By Cheruto Valentine
The government of Tanzania has imposed a ban on the use of plastic carrier bags to be effected from June 1st this year, prohibiting the import, export, manufacture, sale and supply of these bags within mainland Tanzania. This is an attempt by the government to promote and protect the environment from degradation caused by disposing of plastic waste.
Any travellers intending to visit the Tanzania have been advised to avoid carrying plastic carrier bags or packaging carrier bags or items in plastic carrier bags in the suitcase or hand luggage before embarking on a visit to the East African country.
However, not all plastic bags are prohibited. In the statement released from the office of the Vice President titled: “Notice to Travelers Planning to Visit Tanzania,” some plastic carriers were exempted from the ban due to their uses.
“Plastic or plastic packaging for medical services, industrial products, construction industry, agricultural sector, foodstuff, sanitary and waste management are not prohibited,” the statement read.
In addition to the above, Ziploc bags which are used specifically for carrying toiletries are also exempted from the ban. This is because they are expected to remain in the permanent possession of the visitors throughout their stay in the country and are therefore not expected to be disposed in the country.
The statement also reveals that the government will designate special desks at all entry points where such banned plastic materials will be surrendered.
This ban was an unsurprising act because the government had forewarned the country of its intentions. In August 2016, the government had warned plastic bag manufacturers to diversify their line of business ahead of the full implementation of plastic ban.
In addition, Tanzania’s Prime Minister, Kassim Majaliwa, in his speech last month in the National Parliament made it clear that polythene bags will no longer be used for commercial purposes or household packaging. During the budget session where Majaliwa addressed the lawmakers in the capital, Dodoma, the Prime Minister warned producers and suppliers to dispose of their stocks of polythene bags.
“The government does not intend for visitors to Tanzania to find their stay unpleasant as we enforce the ban.
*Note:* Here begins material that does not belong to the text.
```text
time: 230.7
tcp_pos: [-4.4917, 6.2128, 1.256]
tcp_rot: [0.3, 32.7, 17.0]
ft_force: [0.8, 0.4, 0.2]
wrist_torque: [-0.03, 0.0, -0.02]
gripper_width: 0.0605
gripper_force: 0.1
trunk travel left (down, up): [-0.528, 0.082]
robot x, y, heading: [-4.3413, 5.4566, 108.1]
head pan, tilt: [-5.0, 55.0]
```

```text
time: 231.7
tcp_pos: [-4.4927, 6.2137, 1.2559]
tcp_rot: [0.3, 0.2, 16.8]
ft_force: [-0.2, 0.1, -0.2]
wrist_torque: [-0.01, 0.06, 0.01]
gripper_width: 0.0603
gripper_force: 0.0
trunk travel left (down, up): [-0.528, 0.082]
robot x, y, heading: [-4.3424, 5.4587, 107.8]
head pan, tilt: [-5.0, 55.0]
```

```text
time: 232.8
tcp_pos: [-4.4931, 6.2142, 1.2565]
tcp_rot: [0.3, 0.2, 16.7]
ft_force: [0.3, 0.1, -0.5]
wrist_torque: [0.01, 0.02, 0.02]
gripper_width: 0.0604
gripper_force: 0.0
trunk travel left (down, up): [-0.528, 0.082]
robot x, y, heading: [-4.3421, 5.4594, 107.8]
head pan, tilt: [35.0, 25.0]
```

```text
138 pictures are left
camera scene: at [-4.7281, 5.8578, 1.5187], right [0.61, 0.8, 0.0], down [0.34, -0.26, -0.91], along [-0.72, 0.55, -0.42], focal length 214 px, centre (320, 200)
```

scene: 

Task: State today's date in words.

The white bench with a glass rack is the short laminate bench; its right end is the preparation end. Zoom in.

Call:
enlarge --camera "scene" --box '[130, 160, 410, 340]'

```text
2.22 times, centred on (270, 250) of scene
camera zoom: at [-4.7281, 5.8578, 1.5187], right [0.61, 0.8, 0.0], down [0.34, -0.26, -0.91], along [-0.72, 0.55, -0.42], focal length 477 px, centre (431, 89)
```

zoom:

However, the government expects that, in appreciation of the imperative to protect the environment and keep our country clean and beautiful, our visitors will accept minor inconveniences resulting from this plastic bags ban,” the statement reads in part.
Tanzania has now joined more than 40 other countries around the world that have banned, restricted or taxed the use of plastic bags. Such countries include France, Italy and China.
It has also joined about 13 other African countries that have either banned or introduced a levy on plastic bags to control and eventually stop its use. These countries include Kenya, Uganda, Burundi and Rwanda. Rwanda is one of the pioneer countries in Africa that banned the use of plastic bags 10 years ago in an attempt to mitigate the effects of plastic bags waste.